━━━━━ SELECTED EXTRACT ━━━━━
The real-time functionality of the SAP modules allows for
better decision making and strategic planning. The FI
(Financial Accounting) Module integrates with other SAP
Modules such as MM (Materials Management), PP (Production
Planning), SD(Sales and Distribution), PM (Plant
Maintenance),and PS (Project Systems).
The FI Module also integrates with HR(Human Resources)
which includes PM(Personnel Management), Time Management,
Travel Management, Payroll. Document transactions occurring
within the specific modules generate account postings via
account determination tables.
The FI (Financial Accounting) Module components.
The FI Module comprises several sub-modules as follows:
o Accounts Receivables
o Accounts Payable
o Asset Accounting
o Bank Accounting
o Consolidation
o Funds Management
o General Ledger
o Special Purpose Ledger
o Travel Management
Accounts Receivables records all account postings generated
as a result of Customer sales activity.
These postings are automatically updated in the General
Ledger. It is within the Accounts
Receivables Module that you can monitor aging of the
receivables and generate customer analysis. The Accounts
Receivable Module also integrates with the General ledger,
Sales and Distribution, and Cash Management Modules.
Accounts Payable records account postings generated as a
result of Vendor purchasing activity. Automatic postings
are generated in the General Ledger as well. Payment
programs within SAP enables the payment of payable
documents by check, EDI, or transfers.
Asset Accounting is utilized for managing your company’s
Fixed Assets. SAP allows you to categorize assets and to
set values for depreciation calculations in each asset
class.
Bank Accounting allows for management of bank transactions
in the system including cash management.
Consolidation enables the combining of financial statements
for multiple entities within an organization. These
statements provide an overview of the financial position of
the company as a whole.
Funds Management allows management to set budgets for
revenues and expenses within your company as well as track
these to the area of responsibility.
General Ledger is fully integrated with the other SAP
Modules. It is within the General Ledger that all
accounting postings are recorded. These postings are
displayed in real-time providing up-to-date visibility of
the financial accounts.
Special Purpose Ledger is used to define ledgers for
reporting purposes. Data can be gathered from internal and
external applications.
Travel Management provides management of all travel
activities including booking trips and handling of expenses
associated with travel.
What is the?
SAP FI Module
- Configuration -
Page 2 of 4
Primary configuration considerations:
Client, company and company code
Once a business has decided to use the SAP FI (Financial
Accounting) Module, there are several Configurations
prerequisite steps that must be completed. Determining the
organizational structure is one of the first steps in
setting up the business functions in SAP as well as your
reporting requirements.
The Organizational structure is created by defining the
organizational units consisting of the following:
o Client
o Company
o Company Code
o Business Area
A Client is the highest unit within an SAP system and
contains Master records and Tables. Data entered at this
level are valid for all company code data and
organizational structures allowing for data consistency.
User access and authorizations are assigned to each client
created. Users must specify which client they are working
in at the point of logon to the SAP system.
A Company is the unit to which your financial statements
are created and can have one to many company codes assigned
to it. A company is equivalent to your legal business
organization. Consolidated financial statements are based
on the company’s financial statements. Companies are
defined in configuration and assigned to company codes.
━━━━━ RECORDED INFORMATION ━━━━━
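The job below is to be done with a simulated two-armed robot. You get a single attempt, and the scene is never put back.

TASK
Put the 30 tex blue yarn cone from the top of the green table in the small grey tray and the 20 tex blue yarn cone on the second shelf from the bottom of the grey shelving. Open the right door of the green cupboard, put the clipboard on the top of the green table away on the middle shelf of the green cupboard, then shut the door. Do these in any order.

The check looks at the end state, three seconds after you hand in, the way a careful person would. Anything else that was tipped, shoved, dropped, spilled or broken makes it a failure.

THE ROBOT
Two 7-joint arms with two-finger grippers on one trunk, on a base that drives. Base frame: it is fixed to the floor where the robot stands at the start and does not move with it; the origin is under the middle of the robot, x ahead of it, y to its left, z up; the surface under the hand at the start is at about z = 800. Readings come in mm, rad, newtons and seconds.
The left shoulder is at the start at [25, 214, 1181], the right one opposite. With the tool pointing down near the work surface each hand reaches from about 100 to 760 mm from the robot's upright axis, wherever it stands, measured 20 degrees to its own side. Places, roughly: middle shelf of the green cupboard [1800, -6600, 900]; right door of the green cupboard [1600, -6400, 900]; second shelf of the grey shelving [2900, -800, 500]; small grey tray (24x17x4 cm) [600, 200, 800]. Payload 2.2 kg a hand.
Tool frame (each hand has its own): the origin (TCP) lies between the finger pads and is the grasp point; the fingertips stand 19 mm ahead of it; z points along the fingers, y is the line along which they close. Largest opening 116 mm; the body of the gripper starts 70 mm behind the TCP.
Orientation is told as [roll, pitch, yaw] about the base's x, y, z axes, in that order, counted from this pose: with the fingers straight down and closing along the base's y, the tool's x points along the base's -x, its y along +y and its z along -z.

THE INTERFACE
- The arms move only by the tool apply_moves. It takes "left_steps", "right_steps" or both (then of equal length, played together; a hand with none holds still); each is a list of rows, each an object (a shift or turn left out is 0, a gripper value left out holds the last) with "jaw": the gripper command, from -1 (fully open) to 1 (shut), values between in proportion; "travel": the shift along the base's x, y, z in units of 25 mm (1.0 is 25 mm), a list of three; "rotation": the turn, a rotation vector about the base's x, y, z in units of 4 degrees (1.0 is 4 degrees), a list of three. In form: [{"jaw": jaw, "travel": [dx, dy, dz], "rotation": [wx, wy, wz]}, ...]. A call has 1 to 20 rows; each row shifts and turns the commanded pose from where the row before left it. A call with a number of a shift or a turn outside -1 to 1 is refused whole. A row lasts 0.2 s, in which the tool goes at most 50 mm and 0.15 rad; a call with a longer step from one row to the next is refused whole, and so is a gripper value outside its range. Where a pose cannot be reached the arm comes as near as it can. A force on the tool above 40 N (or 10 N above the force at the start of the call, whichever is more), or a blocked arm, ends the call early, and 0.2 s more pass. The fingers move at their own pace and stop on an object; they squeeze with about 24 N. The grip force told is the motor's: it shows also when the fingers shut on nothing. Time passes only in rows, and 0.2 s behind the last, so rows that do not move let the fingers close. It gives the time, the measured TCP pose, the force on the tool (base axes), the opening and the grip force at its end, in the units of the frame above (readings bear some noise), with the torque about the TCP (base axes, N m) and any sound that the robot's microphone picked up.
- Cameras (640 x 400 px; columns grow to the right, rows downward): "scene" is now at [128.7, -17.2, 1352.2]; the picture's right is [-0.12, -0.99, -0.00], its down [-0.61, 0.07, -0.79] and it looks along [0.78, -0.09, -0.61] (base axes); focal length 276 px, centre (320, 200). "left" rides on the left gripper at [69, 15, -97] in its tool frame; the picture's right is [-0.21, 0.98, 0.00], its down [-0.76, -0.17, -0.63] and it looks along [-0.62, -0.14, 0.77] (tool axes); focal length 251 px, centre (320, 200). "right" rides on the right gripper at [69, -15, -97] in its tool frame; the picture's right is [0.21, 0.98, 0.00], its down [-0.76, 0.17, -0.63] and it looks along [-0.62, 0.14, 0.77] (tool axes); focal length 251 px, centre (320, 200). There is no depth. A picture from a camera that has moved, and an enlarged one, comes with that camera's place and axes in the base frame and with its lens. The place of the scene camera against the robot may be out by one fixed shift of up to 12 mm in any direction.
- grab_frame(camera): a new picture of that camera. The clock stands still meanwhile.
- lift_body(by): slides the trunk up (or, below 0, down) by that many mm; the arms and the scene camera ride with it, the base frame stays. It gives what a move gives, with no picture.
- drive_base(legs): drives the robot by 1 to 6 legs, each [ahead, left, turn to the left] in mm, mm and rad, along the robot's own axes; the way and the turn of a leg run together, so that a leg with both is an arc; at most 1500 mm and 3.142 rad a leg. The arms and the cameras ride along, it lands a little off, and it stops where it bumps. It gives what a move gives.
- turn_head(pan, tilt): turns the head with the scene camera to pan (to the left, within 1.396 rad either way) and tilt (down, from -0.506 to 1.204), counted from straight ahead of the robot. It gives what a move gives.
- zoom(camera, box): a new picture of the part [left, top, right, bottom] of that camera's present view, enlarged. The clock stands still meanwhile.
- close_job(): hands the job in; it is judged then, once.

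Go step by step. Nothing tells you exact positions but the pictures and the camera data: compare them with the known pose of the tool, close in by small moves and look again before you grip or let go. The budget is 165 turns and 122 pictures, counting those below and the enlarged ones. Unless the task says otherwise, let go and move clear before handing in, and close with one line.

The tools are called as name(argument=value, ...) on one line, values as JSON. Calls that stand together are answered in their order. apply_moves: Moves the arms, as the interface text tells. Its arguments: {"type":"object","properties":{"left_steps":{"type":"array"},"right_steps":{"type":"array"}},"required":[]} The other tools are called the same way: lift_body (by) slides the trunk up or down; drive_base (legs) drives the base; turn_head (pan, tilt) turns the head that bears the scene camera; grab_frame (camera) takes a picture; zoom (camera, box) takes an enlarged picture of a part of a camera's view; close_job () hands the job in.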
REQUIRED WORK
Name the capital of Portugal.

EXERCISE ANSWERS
━━━━━
REQUIRED WORK
1. Provide the original wording of the selected extract from "User access and" as far as "to company codes.".
2. Continue the selected extract from where it stops.

EXERCISE ANSWERS
1.
User access and authorizations are assigned to each client
created. Users must specify which client they are working
in at the point of logon to the SAP system.
A Company is the unit to which your financial statements
are created and can have one to many company codes assigned
to it. A company is equivalent to your legal business
organization. Consolidated financial statements are based
on the company’s financial statements. Companies are
defined in configuration and assigned to company codes.

2.
Each company code must use the same COA (Chart of Accounts)
and Fiscal Year. Also note that local currency for the
company can be different.
Company Codes are the smallest unit within your
organizational structure and is used for internal and
external reporting purposes. Company Codes are not optional
within SAP and are required to be defined. Financial
transactions are viewed at the company code level. Company
Codes can be created for any business organization whether
national or international. It is recommended that once a
Company Code has been defined in Configuration with all the
required settings then other company codes later created
should be copied from the existing company code. You can
then make changes as needed. This reduces repetitive input
of information that does not change from company code to
company code as well as eliminate the possibility of missed
data input.
When defining company codes, the following key are as must
be updated:
o Company Code Key- identifies the company code and
consists of four alpha-numeric characters. Master data and
business transactions are created by this key.
o Company Code Name- identifies the name of the
business organization within your organizational structure.
o Address- identifies the street address, city,
state, zip code for the company code created. This
information is also used on correspondence and reports.
o Country- identifies the country to which your
business is based. Country codes within SAP are based on
ISO Standards.
o Country currency- identifies the local currency for
the company code that you have defined.
o Language- identifies the language to be used for
you company code and is also used for text in your
documents. SAP unlike other applications, offers over
thirty languages including EN( English) , ES (Spanish), FR
(French), DE (German), EL (Greek), IT(Italian), AR(
Arabic), ZH (Chinese) , SV (Swedish) , and JA (Japanese) to
name a few.
What is the?
SAP FI Module
- More Configuration -
More FI configuration considerations:
Business Area, COA, GL, Fiscal year and Currencies
Business Area is optional and is equivalent to a specific
area of responsibility within your company or business
segment. BA (Business Area) also allows for internal and
external reporting.
Another configuration requirement for set-up in SAP are the
Basic settings consisting of the following:
o Chart of Accounts(COA)
o Fiscal Year Variants.
o Currencies
The COA (Chart of Accounts) lists all General Ledger
accounts that are used by the organization. It is assigned
in configuration to each company code and allows for daily
General Ledger postings.
The General Ledger accounts are made up of such data as
account number, company code, a description of the account,
classification of whether the account is a P & L Statement
Account or a Balance Sheet Account.
• Control data of the GL Account is where currency is
specified, Tax category (posting without tax allowed) ,
marking the account as a reconciliation account ( e.g.
Customer, Asset, Vendors, Accounts Receivable) or not.
• Marking the G/L Account as a “reconciliation”
account allows for postings to an Asset Account ( for
example) as well as automatic update to the G/L Account.
• Configuration prevents direct postings to
reconciliation accounts thereby assisting in maintaining
integrity of the data.
• This allows reconciliation between the sub-ledger
and general ledger to always be guaranteed.
• Within the General Ledger control data , you can
also designate whether line item display is possible in the
account. The system then stores an entry per line in an
index table which links back to the account. (Display of
line item details are then available for reporting
purposes ,etc.)
• Open Item Indicators can be set on the G/L Account
allowing for better management of open items. Examples
include: Bank Clearing Accounts, GR/IR Clearing Accounts,
Payroll, etc.
Fiscal Year configuration is a must and can be defined to
meet your company’s reporting periods whether Fiscal (any
period combination that is not calendar) or Calendar (Jan-
Dec).
• Posting Periods are defined and assigned to the
Fiscal Year.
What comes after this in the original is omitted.